A repeat positioning, scanning tunneling microscope based on a straight-push piezoelectric nanopositioner

Abstract In this paper, we develop a repeat positioning, scanning tunneling microscope (STM), whose core component is a new straight-push piezoelectric nanopositioner. The special rigid frame structure and straight-push stepping method of this nanopositioner ensure that there is no lateral deviation while it is stepping. It has a smaller volume and a lower driving voltage than that of traditional piezoelectric nanopositioners with the same load capacity. The test results show that its threshold voltage is only 4 V. Additionally, when the driving signal frequency is constant, its step size and the amplitude of the driving signal show a linear relationship. Moreover, when the driving signal amplitude is constant, the velocity and driving signal frequency of the nanopositioner also show a linear relationship. In addition, the small STM (diameter less than 10 mm, length less than 50 mm) designed on the basis of this nanopositioner can work at full low-voltage.
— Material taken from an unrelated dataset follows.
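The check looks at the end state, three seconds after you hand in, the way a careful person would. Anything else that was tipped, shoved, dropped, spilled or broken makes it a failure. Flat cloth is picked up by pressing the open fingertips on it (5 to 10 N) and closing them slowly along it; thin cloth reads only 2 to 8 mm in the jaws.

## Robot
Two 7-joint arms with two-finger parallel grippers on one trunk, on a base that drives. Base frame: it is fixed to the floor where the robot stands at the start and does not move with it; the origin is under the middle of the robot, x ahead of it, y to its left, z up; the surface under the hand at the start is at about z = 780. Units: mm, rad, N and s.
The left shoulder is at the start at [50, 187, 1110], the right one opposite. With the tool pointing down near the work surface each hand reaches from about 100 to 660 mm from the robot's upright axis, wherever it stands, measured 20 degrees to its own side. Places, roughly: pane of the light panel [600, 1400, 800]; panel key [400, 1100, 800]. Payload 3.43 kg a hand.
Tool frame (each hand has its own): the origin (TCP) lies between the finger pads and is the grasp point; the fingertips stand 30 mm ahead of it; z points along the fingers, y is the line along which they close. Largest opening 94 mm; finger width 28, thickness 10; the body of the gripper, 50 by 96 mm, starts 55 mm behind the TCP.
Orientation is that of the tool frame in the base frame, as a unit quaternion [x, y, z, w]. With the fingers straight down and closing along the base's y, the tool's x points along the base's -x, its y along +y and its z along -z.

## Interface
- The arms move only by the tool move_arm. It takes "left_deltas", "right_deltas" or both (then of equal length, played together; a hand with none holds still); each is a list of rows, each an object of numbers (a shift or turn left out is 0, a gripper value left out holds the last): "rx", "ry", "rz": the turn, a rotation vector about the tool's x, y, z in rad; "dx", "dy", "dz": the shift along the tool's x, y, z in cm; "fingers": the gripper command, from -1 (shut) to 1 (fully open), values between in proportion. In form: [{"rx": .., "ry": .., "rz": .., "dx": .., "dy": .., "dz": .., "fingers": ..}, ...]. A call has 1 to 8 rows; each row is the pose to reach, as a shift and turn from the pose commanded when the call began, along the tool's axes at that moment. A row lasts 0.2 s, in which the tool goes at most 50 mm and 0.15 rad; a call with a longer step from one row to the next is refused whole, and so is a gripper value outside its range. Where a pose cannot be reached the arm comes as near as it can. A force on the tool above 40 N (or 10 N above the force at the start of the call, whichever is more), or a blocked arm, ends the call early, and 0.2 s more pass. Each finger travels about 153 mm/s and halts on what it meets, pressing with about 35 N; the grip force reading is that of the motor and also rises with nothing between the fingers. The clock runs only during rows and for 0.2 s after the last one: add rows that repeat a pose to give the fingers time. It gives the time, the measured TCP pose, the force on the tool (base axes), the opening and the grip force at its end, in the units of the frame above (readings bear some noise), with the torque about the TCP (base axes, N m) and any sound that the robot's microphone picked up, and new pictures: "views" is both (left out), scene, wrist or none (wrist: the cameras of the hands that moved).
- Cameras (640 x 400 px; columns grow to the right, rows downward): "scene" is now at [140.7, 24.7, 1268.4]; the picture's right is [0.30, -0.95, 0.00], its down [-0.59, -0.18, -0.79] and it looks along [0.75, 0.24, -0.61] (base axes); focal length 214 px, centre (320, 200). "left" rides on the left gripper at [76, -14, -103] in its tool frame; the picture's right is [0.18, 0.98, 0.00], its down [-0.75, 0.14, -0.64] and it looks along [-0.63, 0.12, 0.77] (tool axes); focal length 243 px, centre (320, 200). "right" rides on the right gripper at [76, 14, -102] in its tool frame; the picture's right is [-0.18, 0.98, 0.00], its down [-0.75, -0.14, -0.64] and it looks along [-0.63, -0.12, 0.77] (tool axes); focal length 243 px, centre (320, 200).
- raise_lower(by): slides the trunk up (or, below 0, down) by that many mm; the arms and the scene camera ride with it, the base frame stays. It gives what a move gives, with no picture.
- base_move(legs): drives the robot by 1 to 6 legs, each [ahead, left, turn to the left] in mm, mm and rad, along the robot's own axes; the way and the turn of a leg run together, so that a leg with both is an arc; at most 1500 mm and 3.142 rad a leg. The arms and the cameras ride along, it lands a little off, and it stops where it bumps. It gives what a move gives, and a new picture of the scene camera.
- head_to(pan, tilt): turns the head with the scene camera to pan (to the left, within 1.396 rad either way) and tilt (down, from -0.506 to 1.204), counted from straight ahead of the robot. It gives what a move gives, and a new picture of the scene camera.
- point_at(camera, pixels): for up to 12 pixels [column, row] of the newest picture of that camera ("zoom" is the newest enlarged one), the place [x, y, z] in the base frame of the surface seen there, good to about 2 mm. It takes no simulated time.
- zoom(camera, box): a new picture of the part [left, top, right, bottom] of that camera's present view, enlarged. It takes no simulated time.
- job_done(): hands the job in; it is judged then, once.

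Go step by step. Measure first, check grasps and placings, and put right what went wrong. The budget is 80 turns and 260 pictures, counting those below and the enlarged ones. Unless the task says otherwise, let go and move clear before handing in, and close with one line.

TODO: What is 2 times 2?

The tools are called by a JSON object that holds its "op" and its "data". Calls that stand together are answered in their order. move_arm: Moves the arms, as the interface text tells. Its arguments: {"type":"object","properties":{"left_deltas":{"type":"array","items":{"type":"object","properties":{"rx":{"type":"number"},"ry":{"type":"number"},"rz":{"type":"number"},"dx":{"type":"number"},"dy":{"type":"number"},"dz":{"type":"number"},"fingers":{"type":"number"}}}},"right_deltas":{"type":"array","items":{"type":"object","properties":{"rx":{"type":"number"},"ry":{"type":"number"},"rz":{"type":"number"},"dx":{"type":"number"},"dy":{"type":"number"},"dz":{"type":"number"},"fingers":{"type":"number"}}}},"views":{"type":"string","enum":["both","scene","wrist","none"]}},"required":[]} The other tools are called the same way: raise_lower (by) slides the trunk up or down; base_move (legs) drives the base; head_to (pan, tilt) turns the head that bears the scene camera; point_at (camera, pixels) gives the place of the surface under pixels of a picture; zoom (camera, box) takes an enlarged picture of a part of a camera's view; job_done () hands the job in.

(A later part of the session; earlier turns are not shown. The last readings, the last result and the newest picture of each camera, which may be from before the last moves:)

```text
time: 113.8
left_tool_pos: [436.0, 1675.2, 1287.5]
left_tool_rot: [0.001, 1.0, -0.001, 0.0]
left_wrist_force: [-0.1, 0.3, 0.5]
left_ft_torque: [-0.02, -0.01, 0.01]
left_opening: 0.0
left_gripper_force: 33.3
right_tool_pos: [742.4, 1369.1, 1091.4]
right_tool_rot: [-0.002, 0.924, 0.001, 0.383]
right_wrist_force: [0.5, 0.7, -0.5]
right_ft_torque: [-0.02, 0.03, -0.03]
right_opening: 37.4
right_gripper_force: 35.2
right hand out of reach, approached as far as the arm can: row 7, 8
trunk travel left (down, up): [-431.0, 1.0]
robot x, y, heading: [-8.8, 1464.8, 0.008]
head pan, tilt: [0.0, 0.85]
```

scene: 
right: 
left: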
The STM’s high-resolution images and repeatable positioning performance are demonstrated in detail in this article. When the STM moves back and forth along the Z direction at a millimeter-scale distance, its positioning deviation in the same area of the sample is less than 30 nm. The capacity of the STM is very important for tracking and observing the different characteristics of some samples in different test conditions and is also significant for applications such as multi-tip collaborative work.